OBJECTIVE - In the lines below, find the one that contains "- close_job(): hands" and write it out exactly, along with every line that follows it.

[START GIVEN INFORMATION]

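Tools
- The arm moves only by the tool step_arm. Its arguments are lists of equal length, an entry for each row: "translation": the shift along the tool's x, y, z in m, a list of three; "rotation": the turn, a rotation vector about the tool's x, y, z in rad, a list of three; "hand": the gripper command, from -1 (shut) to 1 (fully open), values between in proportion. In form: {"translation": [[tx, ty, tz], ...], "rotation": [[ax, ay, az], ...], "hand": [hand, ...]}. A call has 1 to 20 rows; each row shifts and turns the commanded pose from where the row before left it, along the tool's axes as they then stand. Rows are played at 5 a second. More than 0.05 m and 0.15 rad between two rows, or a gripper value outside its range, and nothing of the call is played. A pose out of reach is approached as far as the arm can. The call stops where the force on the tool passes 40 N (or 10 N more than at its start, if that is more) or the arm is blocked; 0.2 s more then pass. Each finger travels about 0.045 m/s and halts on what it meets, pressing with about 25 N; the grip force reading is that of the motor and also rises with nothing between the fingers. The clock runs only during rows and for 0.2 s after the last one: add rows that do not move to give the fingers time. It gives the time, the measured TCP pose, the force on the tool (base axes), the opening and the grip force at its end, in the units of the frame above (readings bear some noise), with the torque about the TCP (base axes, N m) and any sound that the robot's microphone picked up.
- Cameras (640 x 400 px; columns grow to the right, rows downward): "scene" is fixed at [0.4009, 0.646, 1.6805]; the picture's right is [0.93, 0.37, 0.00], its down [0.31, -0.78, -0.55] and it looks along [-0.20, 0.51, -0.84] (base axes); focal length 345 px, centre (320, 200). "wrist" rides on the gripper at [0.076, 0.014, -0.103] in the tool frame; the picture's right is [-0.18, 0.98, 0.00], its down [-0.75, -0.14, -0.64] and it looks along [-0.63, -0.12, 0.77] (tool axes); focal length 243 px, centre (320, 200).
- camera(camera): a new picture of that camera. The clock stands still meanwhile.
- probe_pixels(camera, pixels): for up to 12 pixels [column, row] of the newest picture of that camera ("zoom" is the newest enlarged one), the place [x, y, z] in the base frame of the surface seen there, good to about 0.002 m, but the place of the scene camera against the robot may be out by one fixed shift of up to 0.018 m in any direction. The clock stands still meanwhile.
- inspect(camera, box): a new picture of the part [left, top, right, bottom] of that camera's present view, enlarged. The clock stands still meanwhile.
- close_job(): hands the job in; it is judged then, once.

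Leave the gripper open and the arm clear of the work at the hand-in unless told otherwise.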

[END GIVEN INFORMATION]

RESULT OF THIS TASK -
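- close_job(): hands the job in; it is judged then, once.

Leave the gripper open and the arm clear of the work at the hand-in unless told otherwise.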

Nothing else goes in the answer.